Behind every successful man, there stands a woman.
A Pioneering Ceramic Studio
There is a very old and famous saying, ‘behind every successful man, there stands a woman’, and Geoffrey Whiting had Anne Whiting. After the second war she co-founded with her husband one of the pioneering studio workshops. Avoncroft Pottery at Hampton Lovett, Worcestershire was established in 1955; alongside Geoffrey’s individual pieces, Anne helped to design and develop the “standard ware”, a domestic range fired in a coal and wood kiln, modelled on that made by Bernard Leach in St Ives.
“Artistically-gifted herself, she is typical of so many women of the 1950s and beyond who put her family first, and worked hard to support my father, who insisted on selling his pots at very modest and accessible prices!” David Whiting
The pots were marketed through the Craftsmen Potters Association and the British Crafts Centre, and was collected by museums in Britain and abroad. Anne enjoyed press-moulding dishes, a canvas for her fluid brush decoration.
“My mother was one of those very self-contained and stoic people who quietly pressed on, buoyed up by her positive frame-of-mind and a wonderful and often wicked sense of humour. She took on numerous other jobs to help bolster the family income, perhaps being relief milk-woman on a local farm was closest to her heart.” David Whiting
She was born in Golders Green, north London, into an artistically gifted family. Her father combined work in the RAF with making woodcuts, and Anne was a great-great-niece of the watercolourist John Sell Cotman. Her uncle Adrian Berrington, an architectural draughtsman, had been treated at Craiglockhart war hospital, Edinburgh, in 1917 and redesigned its magazine, the Hydra, in which his fellow patients Siegfried Sassoon and Wilfred Owen published their poetry. She studied sculpture at Wolverhampton School of Art and nursed war servicemen at nearby Patshull Hall before working as a technical draughtswoman with the Polish air force in Blackpool. In 1947 she went to teach at Dane Court, a prep school in Dorset, her pupils including the distinguished artist Richard Bawden. Geoffrey had started a pottery at Stoke Prior, Bromsgrove, having returned from army service in India in 1948; he met Anne when he went to teach at Stoke House, Bletchley, Buckinghamshire.
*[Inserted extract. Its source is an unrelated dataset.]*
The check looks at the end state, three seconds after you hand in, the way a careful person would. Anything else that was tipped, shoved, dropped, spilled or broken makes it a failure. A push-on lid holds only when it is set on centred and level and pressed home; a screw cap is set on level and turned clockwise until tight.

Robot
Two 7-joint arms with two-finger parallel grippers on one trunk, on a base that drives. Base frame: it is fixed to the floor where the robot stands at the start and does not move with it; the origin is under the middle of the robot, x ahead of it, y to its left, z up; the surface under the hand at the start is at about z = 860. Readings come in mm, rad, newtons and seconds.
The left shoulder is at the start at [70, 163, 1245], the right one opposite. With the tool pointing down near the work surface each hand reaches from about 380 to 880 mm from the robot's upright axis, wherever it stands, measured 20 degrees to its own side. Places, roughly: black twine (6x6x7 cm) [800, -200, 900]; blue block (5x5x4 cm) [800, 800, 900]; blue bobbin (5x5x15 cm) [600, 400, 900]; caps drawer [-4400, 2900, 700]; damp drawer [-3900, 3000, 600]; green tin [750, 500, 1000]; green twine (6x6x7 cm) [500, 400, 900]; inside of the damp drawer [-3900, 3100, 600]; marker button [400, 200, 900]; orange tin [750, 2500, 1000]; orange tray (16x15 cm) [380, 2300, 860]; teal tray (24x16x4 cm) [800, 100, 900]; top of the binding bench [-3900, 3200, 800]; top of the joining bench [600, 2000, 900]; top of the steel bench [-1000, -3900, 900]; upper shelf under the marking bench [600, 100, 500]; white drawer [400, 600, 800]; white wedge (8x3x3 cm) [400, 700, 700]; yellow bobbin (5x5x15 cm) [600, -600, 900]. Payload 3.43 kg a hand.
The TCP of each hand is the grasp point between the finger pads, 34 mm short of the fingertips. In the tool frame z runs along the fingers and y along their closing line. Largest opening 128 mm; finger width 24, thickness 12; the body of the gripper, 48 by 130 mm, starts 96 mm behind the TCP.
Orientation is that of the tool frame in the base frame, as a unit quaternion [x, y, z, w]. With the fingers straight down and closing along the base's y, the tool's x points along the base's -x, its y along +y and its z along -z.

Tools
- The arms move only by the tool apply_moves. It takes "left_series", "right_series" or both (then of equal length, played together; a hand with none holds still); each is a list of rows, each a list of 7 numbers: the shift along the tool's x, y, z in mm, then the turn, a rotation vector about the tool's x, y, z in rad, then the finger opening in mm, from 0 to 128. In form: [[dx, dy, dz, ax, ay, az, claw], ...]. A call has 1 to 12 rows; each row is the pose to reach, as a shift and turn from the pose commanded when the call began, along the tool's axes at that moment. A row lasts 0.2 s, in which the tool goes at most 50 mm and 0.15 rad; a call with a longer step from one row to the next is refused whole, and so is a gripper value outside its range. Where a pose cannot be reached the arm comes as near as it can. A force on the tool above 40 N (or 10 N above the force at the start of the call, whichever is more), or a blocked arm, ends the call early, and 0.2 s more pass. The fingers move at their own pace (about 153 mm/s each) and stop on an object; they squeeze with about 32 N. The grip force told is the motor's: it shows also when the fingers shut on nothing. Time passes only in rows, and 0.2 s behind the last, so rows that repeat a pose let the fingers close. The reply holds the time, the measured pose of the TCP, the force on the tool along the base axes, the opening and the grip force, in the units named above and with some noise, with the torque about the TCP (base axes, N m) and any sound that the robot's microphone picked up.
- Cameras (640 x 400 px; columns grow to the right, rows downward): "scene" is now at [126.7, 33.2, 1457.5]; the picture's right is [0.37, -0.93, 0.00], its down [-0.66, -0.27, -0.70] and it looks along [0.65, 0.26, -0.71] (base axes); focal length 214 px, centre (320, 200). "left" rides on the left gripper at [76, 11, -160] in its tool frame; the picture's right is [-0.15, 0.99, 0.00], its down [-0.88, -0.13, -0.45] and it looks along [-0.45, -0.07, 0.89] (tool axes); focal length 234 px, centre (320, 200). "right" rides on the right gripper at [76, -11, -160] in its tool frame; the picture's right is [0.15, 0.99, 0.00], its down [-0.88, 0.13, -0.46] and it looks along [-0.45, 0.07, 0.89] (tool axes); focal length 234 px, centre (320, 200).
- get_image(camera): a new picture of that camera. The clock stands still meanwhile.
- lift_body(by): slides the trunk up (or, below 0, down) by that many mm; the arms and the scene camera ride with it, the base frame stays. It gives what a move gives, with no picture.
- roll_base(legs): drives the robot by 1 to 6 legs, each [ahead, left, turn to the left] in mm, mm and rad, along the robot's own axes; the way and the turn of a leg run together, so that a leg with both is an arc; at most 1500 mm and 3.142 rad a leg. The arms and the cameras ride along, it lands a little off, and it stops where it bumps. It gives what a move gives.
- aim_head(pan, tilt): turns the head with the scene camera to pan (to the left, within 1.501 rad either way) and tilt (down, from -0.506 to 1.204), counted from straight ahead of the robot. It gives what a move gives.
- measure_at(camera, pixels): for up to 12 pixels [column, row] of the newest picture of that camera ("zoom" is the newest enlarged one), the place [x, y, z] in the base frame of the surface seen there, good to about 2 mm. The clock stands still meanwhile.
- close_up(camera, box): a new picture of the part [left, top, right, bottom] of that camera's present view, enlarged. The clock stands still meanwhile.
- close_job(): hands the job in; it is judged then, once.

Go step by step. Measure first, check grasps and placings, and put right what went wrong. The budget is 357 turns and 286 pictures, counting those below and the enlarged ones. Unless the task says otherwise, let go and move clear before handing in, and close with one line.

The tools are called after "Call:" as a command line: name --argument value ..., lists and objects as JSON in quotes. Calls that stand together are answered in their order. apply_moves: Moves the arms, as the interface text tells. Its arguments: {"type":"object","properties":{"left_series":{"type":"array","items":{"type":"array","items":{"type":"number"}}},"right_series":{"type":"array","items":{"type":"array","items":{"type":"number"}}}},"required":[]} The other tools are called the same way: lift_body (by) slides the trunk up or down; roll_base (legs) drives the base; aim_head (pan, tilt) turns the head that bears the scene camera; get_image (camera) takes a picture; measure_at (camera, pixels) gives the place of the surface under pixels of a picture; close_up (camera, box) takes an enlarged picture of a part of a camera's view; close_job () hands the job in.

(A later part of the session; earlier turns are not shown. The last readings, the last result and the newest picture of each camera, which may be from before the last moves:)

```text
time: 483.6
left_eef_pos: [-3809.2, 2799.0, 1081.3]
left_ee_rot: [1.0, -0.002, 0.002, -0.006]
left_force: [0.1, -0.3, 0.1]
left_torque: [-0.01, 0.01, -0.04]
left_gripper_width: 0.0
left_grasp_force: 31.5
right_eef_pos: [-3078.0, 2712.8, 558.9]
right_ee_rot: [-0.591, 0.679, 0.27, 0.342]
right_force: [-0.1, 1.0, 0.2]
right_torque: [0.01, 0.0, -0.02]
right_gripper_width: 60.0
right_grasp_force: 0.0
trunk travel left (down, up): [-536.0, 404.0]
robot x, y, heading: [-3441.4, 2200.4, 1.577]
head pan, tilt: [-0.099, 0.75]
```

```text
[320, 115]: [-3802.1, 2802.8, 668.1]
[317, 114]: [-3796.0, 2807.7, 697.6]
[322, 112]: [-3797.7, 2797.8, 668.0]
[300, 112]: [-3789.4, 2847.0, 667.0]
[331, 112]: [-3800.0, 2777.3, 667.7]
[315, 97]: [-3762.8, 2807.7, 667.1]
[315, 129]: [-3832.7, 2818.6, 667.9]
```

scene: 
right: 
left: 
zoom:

This had been set up by Anne and her parents, Noel and Dorothea Heath, as a residential college running innovative courses in the arts and education; visiting speakers included Alec Clifton-Taylor and CEM Joad.
David Whiting remembers the difficult times too when his father had periodic bouts of depression and heavy drinking; “this tested us all, but the fact that we somehow got through them was due in no small part to my mother’s strength and resilience. Like my father, she drew so much from the natural world, and their knowledge of birds, trees and wild flowers was formidable.” The success of Avoncroft Pottery was largely thanks to Anne’s strength. She was selfless and optimistic.